**JOB**. Copy out all lines that hold "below".

**GIVEN DATA**.
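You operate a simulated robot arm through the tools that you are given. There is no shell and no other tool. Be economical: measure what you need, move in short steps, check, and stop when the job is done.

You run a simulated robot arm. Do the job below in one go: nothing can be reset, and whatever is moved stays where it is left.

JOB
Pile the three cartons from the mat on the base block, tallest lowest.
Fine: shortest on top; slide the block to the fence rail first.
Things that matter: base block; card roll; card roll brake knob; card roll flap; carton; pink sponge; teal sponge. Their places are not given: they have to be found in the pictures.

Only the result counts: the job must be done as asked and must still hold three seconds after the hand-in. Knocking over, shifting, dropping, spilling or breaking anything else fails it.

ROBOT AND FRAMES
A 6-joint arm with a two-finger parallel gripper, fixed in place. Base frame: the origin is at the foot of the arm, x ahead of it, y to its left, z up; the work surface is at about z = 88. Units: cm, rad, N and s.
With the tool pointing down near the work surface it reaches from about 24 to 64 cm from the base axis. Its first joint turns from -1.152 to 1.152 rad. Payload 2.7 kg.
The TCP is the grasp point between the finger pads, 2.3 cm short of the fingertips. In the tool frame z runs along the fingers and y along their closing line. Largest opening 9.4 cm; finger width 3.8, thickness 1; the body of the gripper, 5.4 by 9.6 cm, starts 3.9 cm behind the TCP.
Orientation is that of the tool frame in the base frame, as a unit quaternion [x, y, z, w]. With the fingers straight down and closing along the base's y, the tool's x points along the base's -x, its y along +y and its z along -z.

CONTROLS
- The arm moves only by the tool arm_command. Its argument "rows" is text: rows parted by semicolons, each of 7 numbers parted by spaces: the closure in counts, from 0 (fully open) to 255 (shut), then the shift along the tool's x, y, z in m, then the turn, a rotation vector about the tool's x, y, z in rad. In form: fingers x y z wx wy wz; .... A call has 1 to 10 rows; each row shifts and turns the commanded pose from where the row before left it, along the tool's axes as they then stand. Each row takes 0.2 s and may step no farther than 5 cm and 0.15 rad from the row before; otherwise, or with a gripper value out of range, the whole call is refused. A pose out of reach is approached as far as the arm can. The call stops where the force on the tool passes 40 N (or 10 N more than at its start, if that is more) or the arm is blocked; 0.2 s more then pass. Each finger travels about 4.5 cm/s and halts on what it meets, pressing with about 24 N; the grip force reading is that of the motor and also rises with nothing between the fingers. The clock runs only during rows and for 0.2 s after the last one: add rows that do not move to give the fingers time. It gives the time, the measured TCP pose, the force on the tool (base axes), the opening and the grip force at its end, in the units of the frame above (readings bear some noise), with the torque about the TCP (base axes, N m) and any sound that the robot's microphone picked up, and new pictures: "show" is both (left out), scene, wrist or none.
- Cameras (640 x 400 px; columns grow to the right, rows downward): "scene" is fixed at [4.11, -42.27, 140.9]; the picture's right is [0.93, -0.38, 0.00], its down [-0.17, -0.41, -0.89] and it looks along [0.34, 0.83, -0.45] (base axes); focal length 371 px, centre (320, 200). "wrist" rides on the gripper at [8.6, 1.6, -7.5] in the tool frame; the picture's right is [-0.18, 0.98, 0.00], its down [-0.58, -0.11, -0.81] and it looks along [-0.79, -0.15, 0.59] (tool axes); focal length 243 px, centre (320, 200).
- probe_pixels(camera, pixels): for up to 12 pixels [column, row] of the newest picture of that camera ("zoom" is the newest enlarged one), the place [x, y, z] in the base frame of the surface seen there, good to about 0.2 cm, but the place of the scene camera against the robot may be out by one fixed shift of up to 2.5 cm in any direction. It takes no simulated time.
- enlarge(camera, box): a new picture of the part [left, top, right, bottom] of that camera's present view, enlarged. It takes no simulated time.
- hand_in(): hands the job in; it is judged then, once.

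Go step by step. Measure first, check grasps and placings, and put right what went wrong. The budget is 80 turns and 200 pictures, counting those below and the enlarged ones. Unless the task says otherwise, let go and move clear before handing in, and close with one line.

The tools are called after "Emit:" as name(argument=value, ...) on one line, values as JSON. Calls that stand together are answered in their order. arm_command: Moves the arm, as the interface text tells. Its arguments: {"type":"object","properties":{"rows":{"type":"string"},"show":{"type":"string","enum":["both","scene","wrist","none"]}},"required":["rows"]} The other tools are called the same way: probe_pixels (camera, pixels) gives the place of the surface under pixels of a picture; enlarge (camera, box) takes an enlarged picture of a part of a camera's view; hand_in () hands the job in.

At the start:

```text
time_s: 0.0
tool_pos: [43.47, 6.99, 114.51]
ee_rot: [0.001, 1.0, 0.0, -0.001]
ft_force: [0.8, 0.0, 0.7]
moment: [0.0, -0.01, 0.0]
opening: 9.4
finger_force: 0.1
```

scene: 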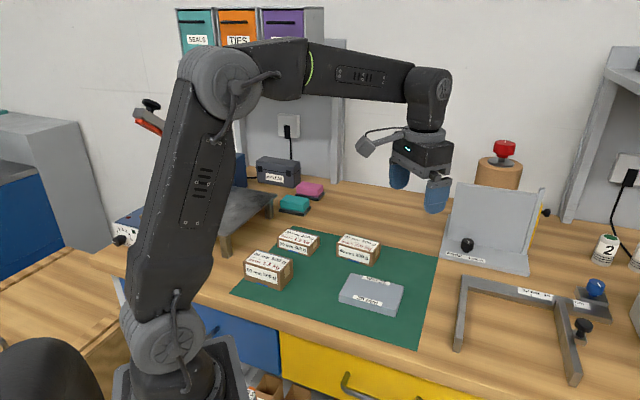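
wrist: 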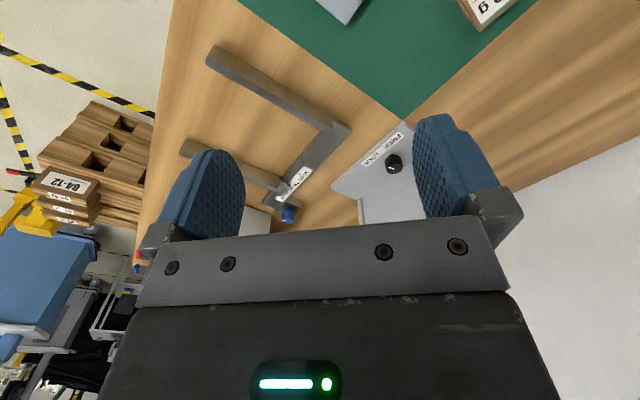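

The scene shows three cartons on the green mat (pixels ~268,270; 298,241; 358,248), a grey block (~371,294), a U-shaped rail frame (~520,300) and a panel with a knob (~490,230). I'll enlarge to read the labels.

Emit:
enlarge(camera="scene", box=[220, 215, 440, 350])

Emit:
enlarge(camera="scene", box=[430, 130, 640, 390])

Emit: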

**SOLUTION TO THIS TASK**.
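You run a simulated robot arm. Do the job below in one go: nothing can be reset, and whatever is moved stays where it is left.
Go step by step. Measure first, check grasps and placings, and put right what went wrong. The budget is 80 turns and 200 pictures, counting those below and the enlarged ones. Unless the task says otherwise, let go and move clear before handing in, and close with one line.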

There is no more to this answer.